> **Text passage**
There are many Types of Intellectual Property, and all of them are bad, and most of them are getting worse and expanding.1 The worst two by far are patent and copyright. Some say the patent system is worse than copyright, because most innovations are inevitable anyway and there is no independent inventor defense, whereas it’s unlikely someone else would independently write Romeo and Juliet (of course, Shakespeare had no copyright and he borrowed freely from previous stories, but let’s not let facts get in the way of the romanticized notion of copyright). This argument overlooks the fact that copyright prohibits not only literal copying but non-literal copying of “similar” aspects of the copyrighted work and also the making of derivative works.
Others think copyright is worse because it lasts longer, for example.
Over the years I have vacillated on this issue. But I am becoming convinced that copyright is worse than patent, for the following reasons:
Length. The patent term is about 17 years, while copyright usually lasts over 100 years (life of author plus 70 years).
Trends. Copyright law keeps getting worse,2 while patent law has been basically the same for a while now, and in fact has slightly improved–in recent years it’s more difficult to get injunctions; and the recent patent reform law, the America Invents Act, actually added a general prior commercial user defense, the first significant legislative improvement to patent law … ever.3
Taxation versus Censorship, the Police State, and Regulation of the Internet. The patent system imposes costs of at least $100 billion a year, by reducing innovation and competition.4 So it basically acts like a tax. It’s bad, it impoverishes us, it slows things down. But it’s just another tax.
The copyright system, by contrast, besides imposing untold billions of cost on the economy, consumers, and artistic creation, and distorting the entire domain of creative works, is also being used as an excuse by the state to increase its surveillance, warrantless searches and seizures, punitive bans of people from the Internet without due process, censorship, cutting off websites accused of piracy, and control and regulation of the Internet and related technologies. As the Internet is one of the most significant tools ever to emerge to help people battle the state and communicate and learn and spread ideas, this is very chilling. In the name of stopping copyright piracy, the state is trying to squash mankind’s greatest anti-state weapon.5 Taxes are bad, but killing or restricting the Internet is just horrible. Copyright is worse.
Update/Related post: Where does IP Rank Among the Worst State Laws?

> **Challenge A**
Transcribe the text passage beginning at "There are many". Stop after "longer, for example.".
> **Challenge B**
Supply the part of the text passage that comes after its last sentence.

> **Material**
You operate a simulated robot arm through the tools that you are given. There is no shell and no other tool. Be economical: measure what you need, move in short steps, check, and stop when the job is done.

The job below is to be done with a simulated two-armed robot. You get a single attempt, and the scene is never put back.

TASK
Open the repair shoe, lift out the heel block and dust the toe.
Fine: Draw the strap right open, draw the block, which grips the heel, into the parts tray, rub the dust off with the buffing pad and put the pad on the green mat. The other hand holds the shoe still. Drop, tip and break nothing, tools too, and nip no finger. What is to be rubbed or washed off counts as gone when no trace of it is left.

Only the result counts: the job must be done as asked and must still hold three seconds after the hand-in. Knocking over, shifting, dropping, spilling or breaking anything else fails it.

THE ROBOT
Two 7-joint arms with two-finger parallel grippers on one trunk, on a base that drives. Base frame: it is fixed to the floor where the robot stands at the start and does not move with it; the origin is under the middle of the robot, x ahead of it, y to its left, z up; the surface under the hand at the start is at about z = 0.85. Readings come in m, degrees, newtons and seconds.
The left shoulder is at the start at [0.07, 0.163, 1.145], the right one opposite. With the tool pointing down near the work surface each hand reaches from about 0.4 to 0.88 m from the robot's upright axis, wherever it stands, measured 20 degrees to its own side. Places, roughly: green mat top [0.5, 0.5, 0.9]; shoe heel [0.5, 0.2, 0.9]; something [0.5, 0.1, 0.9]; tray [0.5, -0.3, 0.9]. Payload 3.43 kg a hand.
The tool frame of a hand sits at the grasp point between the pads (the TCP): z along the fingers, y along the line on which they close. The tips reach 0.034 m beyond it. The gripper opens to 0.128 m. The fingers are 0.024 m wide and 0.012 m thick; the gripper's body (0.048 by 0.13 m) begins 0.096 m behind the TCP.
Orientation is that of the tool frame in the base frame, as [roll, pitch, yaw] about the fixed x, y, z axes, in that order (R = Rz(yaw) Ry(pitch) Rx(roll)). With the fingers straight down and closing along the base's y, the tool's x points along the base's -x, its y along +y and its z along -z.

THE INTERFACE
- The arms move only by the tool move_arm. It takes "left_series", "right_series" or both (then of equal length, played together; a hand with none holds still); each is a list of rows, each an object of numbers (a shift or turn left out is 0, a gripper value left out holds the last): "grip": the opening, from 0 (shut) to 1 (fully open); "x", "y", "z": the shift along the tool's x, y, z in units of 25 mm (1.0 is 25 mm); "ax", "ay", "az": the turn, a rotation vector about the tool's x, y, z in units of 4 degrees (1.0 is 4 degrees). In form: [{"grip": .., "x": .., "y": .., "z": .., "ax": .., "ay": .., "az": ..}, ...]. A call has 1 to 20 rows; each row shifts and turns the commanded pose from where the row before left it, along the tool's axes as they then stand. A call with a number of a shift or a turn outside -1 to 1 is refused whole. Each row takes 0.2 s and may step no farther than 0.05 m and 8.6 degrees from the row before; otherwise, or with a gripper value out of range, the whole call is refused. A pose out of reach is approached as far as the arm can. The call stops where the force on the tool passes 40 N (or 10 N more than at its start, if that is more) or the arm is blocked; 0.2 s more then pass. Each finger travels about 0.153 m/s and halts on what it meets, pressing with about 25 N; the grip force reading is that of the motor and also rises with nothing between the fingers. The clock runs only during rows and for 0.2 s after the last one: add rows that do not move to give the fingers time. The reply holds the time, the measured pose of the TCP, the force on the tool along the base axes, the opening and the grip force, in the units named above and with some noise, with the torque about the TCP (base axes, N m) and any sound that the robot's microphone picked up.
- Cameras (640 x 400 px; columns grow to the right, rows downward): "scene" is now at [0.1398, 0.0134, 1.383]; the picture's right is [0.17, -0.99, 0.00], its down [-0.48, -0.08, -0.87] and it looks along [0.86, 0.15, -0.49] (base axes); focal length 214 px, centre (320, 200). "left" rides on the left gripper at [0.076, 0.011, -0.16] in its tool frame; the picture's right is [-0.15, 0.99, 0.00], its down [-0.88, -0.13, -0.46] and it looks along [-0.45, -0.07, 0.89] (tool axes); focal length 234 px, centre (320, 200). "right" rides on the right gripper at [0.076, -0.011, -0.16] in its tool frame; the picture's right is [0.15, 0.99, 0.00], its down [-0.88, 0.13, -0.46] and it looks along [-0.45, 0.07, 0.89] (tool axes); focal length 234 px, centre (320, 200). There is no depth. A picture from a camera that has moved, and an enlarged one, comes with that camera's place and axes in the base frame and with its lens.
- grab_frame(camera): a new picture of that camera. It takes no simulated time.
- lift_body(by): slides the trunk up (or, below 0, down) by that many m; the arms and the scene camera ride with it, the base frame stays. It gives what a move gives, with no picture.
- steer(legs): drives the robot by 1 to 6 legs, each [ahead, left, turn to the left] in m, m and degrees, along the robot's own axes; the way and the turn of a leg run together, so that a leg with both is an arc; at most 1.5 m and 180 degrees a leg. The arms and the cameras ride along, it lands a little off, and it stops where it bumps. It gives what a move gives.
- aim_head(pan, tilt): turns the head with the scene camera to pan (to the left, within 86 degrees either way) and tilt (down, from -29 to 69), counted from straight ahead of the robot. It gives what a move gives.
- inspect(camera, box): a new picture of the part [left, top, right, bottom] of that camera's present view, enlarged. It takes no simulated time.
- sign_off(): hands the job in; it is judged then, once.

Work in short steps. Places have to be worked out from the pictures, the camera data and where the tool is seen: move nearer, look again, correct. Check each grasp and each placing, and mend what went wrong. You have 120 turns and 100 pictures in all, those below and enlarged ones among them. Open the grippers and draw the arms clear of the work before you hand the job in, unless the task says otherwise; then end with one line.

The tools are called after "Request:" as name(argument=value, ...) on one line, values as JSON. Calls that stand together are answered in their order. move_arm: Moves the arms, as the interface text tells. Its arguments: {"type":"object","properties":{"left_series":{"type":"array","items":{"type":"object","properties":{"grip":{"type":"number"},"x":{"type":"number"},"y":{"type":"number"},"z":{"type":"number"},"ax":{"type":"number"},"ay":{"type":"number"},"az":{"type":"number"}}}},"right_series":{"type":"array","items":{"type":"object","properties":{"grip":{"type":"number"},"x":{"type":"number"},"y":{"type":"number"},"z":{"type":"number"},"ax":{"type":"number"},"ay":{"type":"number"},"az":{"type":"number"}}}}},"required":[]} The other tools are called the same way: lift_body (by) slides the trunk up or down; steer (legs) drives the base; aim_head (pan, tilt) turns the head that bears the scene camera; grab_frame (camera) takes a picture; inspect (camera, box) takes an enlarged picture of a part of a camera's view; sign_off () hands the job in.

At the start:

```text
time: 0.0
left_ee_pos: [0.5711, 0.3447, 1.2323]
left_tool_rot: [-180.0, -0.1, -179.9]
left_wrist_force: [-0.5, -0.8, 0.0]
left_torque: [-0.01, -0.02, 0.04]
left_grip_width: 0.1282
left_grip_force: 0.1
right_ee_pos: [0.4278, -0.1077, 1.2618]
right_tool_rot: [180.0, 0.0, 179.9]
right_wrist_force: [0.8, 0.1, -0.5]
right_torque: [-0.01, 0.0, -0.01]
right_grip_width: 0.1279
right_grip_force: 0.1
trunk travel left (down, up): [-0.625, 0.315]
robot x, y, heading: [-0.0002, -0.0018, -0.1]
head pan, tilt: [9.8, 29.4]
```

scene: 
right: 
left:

> **Result A**
There are many Types of Intellectual Property, and all of them are bad, and most of them are getting worse and expanding.1 The worst two by far are patent and copyright. Some say the patent system is worse than copyright, because most innovations are inevitable anyway and there is no independent inventor defense, whereas it’s unlikely someone else would independently write Romeo and Juliet (of course, Shakespeare had no copyright and he borrowed freely from previous stories, but let’s not let facts get in the way of the romanticized notion of copyright). This argument overlooks the fact that copyright prohibits not only literal copying but non-literal copying of “similar” aspects of the copyrighted work and also the making of derivative works.
Others think copyright is worse because it lasts longer, for example.

> **Result B**
See also Stephen Breyer, “The Uneasy Case for Copyright: A Study of Copyright in Books, Photocopies, and Computer Programs,” Harv. L. Rev 84, no.2 (1970): 281–355:
Copyright … poses a far less serious threat to competition than patents. While a copyright restricts only the use of an author’s “expression,” a patent provides its owner with a monopoly of an “idea”—a fact that limits the marketing of competing products that might hold down the patented product’s price. Of course, patents are more difficult to obtain than copyrights, requiring “novelty,” not simply “originality.” … Still, because of their widespread commercial application, the power to accumulate patents is likely to prove more harmful to competition than the power to accumulate copyrights.
Citing P. Areeda, Antitrust Analysis (1967): pp. 376–87 [more recent edition: Areeda, Kaplow, Edlin, and Hemphill, Antitrust Analysis: Problems, Text, and Cases, 7th ed. (2013)]; Fritz Machlup, U.S. Senate Subcommittee On Patents, Trademarks & Copyrights, An Economic Review of the Patent System (85th Cong., 2nd Session, 1958, Study No. 15).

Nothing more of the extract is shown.